» EXERCISE AIM: Report every line in the listing below where the string "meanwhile" shows up.

» DATA SEGMENT:
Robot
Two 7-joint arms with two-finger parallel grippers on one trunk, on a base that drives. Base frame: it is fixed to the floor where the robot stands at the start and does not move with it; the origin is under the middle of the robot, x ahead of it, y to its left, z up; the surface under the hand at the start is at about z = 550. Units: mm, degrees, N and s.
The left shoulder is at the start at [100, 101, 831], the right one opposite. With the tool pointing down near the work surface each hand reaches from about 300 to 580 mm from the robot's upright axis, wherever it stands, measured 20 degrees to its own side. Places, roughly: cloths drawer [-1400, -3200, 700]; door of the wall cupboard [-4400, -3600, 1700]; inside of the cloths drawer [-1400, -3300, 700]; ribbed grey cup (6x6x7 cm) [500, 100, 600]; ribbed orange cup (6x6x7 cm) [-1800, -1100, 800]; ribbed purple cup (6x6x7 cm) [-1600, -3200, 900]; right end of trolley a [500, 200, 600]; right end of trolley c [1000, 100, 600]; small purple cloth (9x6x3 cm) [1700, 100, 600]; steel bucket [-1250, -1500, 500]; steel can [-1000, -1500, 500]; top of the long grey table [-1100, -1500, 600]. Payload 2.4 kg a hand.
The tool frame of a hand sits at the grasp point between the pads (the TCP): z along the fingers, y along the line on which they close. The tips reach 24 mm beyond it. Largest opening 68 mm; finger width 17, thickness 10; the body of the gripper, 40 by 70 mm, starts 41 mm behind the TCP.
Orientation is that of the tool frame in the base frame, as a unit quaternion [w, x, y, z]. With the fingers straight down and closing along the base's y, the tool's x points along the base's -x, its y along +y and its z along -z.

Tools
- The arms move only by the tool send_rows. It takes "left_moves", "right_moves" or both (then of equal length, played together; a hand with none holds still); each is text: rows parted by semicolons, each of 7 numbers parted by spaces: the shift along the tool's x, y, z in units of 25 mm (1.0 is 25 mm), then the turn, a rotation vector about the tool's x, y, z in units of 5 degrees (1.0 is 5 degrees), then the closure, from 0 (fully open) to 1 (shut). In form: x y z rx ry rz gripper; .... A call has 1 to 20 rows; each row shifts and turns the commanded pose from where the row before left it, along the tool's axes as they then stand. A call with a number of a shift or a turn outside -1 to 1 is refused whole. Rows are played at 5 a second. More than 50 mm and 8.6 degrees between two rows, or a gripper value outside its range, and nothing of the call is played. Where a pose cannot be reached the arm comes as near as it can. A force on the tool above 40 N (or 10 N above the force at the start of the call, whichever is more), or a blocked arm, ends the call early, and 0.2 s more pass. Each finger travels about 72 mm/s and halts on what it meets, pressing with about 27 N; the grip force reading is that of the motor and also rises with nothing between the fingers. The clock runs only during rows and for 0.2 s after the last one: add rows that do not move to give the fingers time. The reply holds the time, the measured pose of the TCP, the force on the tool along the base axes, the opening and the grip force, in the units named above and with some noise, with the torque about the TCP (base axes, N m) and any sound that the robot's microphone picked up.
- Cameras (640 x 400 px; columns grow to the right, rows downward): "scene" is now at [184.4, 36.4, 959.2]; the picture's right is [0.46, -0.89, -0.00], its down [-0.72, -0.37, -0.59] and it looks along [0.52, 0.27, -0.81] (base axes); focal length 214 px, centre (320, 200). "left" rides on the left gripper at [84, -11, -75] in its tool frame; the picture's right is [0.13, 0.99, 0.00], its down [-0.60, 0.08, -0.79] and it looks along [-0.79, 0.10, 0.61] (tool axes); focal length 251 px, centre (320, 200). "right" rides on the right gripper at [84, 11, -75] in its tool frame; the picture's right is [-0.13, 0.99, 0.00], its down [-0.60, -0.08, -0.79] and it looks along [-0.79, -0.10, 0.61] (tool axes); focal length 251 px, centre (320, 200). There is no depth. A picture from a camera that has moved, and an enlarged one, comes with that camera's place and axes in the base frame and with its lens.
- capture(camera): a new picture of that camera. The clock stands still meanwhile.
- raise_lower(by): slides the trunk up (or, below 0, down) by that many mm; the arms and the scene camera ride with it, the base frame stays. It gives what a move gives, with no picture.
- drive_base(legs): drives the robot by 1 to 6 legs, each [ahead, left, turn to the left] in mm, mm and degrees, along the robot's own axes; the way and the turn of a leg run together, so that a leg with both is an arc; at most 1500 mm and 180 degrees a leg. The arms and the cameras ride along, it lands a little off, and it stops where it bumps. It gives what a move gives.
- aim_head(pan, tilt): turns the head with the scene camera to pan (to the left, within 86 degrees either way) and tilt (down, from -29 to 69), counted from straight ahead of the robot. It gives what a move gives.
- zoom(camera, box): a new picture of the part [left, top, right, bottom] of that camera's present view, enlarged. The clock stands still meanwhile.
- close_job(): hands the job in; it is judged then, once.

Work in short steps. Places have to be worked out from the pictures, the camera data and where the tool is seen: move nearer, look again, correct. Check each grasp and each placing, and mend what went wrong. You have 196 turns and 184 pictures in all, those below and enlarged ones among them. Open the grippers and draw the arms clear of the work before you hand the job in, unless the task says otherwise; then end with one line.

» EXERCISE OUTPUT:
- capture(camera): a new picture of that camera. The clock stands still meanwhile.
- zoom(camera, box): a new picture of the part [left, top, right, bottom] of that camera's present view, enlarged. The clock stands still meanwhile.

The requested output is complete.